The rupture of the weathershed material to depths greater than 0.1 mm.
[C62.11-2005]

crest (peak) value (of a wave, surge, or impulse)

The maximum value that it attains.
[62.37-1996]

crest (peak) value (of a wave, surge, or impulse)

The maximum value that a wave, surge, or impulse attains.
[C62.11-2005]

crest value (of an impulse)

The maximum value that an impulse attains. Synonym: peak value.
[C62.22-2009]

crest value (peak value)

The maximum absolute value of a function when such a maximum exists.
[C62.82.1-2010]

critical flashover voltage (CFO)

The amplitude of voltage of a given waveshape that, under specified conditions, causes flashover through the surrounding medium on 50% of the voltage applications.
[C62.82.1-2010]

critical flashover voltage (CFO)

The amplitude of voltage of a given waveshape that, under specified conditions, causes flashover through the surrounding medium on 50% of the voltage applications.
[C62.22-2009]

critical rate of rise of off-state voltage

dv/dt
The maximum rate of rise of voltage (below VDRM) that will not cause switching from the off-state to the on-state.
[62.37-1996]

critical rate of rise of on-state current

di/dt
Rated value of the rate of rise of current which the device can withstand without damage.
[62.37-1996]

current chopping (rotating electric machinery)

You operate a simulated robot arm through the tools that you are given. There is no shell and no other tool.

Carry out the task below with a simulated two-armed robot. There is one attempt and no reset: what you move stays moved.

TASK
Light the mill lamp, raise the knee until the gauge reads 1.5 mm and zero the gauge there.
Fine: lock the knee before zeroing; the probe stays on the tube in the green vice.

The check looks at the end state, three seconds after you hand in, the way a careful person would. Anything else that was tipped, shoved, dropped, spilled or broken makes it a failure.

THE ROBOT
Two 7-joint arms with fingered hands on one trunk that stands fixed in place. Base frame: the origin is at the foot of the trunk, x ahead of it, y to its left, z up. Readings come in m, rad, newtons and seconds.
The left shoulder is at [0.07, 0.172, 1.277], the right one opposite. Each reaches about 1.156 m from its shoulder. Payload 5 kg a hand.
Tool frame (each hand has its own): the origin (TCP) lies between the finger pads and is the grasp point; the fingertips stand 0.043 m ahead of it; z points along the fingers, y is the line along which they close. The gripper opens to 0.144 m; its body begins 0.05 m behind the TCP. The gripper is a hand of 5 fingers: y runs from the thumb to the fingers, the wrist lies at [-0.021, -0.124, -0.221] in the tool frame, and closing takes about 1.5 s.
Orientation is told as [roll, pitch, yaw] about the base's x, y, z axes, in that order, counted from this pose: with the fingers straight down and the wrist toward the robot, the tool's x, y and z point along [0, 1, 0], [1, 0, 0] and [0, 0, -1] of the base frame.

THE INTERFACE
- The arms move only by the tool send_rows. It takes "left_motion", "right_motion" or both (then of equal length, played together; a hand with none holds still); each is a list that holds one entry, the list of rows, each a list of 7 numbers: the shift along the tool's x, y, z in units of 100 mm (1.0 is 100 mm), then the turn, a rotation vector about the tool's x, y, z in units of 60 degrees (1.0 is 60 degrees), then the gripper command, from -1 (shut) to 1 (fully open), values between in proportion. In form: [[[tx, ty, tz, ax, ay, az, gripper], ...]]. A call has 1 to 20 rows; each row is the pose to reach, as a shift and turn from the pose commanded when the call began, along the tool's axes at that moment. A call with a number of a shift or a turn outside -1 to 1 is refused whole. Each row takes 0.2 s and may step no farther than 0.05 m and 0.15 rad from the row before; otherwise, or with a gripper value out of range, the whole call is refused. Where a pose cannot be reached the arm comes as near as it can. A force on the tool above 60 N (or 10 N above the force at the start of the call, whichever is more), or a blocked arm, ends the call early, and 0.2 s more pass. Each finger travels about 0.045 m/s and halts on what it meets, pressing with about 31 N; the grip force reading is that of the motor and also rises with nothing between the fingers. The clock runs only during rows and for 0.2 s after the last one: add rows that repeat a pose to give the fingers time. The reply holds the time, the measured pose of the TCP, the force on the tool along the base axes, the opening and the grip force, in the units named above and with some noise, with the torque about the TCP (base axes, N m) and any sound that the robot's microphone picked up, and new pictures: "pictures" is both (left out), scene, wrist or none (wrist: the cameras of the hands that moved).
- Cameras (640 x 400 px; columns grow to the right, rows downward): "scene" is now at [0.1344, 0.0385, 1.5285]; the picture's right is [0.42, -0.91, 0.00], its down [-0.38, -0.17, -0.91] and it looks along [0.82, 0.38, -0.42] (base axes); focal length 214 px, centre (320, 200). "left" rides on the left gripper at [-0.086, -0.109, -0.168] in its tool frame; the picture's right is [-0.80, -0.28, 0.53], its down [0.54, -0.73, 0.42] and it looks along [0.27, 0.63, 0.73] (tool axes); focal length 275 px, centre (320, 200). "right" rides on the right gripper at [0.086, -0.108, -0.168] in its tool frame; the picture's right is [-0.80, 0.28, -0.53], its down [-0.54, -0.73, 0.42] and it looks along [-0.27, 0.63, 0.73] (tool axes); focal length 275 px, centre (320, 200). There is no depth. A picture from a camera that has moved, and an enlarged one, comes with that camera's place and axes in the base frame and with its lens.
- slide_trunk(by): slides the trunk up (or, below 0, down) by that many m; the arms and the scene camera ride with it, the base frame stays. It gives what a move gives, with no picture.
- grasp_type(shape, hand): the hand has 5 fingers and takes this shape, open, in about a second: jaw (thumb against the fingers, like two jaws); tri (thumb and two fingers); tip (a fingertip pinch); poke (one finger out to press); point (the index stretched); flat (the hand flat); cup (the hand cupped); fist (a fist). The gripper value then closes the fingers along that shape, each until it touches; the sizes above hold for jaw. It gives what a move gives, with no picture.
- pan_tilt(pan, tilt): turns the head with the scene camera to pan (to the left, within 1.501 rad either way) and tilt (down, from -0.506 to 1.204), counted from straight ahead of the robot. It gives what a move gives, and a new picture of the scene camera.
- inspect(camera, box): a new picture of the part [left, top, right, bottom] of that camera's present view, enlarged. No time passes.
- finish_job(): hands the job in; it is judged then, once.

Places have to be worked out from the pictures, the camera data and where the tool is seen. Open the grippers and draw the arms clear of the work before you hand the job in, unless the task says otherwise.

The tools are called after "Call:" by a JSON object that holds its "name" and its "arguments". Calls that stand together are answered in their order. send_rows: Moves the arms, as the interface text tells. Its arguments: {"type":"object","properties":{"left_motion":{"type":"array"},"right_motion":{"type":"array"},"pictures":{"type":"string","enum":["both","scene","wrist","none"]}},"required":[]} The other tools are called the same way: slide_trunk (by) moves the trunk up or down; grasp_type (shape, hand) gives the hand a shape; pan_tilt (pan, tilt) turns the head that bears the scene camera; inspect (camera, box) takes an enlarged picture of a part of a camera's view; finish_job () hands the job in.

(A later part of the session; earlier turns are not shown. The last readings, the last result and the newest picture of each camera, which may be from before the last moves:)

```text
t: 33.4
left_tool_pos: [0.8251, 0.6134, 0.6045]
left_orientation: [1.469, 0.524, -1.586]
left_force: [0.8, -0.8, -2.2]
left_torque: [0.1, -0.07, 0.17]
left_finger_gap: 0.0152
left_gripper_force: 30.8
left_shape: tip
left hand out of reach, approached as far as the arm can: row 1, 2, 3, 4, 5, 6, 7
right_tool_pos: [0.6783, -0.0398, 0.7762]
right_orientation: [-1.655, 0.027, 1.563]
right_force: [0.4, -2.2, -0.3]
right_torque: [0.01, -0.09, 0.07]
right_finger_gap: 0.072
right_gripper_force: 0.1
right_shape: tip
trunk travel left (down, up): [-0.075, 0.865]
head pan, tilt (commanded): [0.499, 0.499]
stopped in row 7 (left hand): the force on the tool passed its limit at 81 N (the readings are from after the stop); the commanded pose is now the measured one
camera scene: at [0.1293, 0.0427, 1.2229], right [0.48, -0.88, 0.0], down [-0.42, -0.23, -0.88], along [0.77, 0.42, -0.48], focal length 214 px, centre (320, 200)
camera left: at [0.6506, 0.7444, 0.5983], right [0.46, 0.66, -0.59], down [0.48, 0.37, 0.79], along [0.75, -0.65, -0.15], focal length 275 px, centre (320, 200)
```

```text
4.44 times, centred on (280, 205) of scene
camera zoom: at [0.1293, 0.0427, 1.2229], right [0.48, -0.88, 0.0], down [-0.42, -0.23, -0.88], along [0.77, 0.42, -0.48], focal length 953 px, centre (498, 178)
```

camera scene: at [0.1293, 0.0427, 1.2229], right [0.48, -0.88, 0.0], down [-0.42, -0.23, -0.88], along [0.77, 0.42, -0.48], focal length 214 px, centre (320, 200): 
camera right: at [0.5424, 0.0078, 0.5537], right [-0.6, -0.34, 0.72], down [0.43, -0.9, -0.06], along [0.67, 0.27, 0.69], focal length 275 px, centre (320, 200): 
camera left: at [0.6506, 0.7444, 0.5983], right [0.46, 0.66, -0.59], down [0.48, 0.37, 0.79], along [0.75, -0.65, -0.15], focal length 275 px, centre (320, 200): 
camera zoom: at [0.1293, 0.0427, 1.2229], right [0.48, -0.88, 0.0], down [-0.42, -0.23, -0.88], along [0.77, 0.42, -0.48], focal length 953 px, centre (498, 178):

A current wave in the machine circuit forced to zero by an interrupter at other than a fundamental frequency current zero in the interrupted phase and with a forcing duration in the order of microseconds or less.
Example: vacuum circuit breaker, or a superimposed high-frequency switching surge current with a magnitude greater than the fundamental frequency current.
[C62.21-2003]

current turnoff time

The time required for the gas tube to restore itself to a non-conducting state following a period of conduction. This definition applies only to a condition where the gas tube is exposed to a continuous specified dc potential under a specified circuit condition.
[C62.31-2006]

current zero (rotating electric machinery)

That instant when an oscillatory current wave passes through zero magnitude.